### WHAT THIS TASK INVOLVES
Read the lines that follow and pick out every one containing the word "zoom".

### RAW DATA
== == ==

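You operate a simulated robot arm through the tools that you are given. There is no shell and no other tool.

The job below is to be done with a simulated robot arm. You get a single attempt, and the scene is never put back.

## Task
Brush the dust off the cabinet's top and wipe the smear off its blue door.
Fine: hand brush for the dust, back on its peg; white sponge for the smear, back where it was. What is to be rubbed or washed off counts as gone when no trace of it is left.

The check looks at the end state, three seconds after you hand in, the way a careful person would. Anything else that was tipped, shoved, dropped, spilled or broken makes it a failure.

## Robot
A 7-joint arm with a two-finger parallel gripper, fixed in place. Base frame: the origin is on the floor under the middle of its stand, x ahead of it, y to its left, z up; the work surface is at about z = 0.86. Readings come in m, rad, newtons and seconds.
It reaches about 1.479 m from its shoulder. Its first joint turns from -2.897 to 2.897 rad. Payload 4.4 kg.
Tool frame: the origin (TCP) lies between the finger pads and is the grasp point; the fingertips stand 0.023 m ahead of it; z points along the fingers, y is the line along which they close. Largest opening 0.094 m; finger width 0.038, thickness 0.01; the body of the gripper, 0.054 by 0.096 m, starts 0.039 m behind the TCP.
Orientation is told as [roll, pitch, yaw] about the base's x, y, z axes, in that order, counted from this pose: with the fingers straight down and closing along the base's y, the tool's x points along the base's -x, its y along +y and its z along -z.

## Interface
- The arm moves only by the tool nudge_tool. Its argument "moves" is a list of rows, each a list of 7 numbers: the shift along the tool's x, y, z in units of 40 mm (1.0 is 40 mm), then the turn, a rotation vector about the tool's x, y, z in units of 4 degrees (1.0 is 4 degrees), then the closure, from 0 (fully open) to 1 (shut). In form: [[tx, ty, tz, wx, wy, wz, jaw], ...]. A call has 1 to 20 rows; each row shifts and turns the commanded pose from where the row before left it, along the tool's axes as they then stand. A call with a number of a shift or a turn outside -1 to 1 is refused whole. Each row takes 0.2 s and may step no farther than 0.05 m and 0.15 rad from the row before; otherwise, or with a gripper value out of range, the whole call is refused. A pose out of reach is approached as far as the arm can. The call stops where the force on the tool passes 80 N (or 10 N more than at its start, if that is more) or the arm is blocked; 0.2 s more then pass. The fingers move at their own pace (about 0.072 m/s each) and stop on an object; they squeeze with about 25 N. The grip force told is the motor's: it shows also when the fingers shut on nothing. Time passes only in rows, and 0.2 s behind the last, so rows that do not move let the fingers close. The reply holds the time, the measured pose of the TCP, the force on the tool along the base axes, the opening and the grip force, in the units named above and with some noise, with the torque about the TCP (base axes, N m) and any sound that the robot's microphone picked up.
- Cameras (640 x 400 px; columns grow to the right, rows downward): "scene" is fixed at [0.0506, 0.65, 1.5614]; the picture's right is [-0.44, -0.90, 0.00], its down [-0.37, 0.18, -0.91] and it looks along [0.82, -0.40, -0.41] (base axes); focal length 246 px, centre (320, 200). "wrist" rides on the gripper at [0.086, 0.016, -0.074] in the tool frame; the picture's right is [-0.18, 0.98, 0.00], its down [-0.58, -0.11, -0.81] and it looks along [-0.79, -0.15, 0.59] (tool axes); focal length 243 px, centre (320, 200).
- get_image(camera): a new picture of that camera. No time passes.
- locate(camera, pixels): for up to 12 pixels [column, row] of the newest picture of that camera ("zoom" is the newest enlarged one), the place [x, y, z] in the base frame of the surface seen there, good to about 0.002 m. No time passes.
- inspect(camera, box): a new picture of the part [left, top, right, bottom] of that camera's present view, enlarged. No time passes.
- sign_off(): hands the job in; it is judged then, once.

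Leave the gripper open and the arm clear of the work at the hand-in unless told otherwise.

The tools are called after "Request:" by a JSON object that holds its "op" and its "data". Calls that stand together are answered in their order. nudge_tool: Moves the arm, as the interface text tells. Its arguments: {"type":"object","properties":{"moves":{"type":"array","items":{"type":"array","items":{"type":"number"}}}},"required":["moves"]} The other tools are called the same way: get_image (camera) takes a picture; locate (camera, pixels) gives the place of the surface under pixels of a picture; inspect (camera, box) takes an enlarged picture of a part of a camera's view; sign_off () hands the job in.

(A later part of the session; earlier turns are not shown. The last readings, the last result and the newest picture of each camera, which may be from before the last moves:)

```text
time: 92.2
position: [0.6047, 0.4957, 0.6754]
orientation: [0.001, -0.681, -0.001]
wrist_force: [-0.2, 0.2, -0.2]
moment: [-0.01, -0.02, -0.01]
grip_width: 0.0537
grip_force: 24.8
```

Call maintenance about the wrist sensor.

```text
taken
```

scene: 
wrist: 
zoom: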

== == ==

### TASK RESULT
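- locate(camera, pixels): for up to 12 pixels [column, row] of the newest picture of that camera ("zoom" is the newest enlarged one), the place [x, y, z] in the base frame of the surface seen there, good to about 0.002 m. No time passes.
zoom: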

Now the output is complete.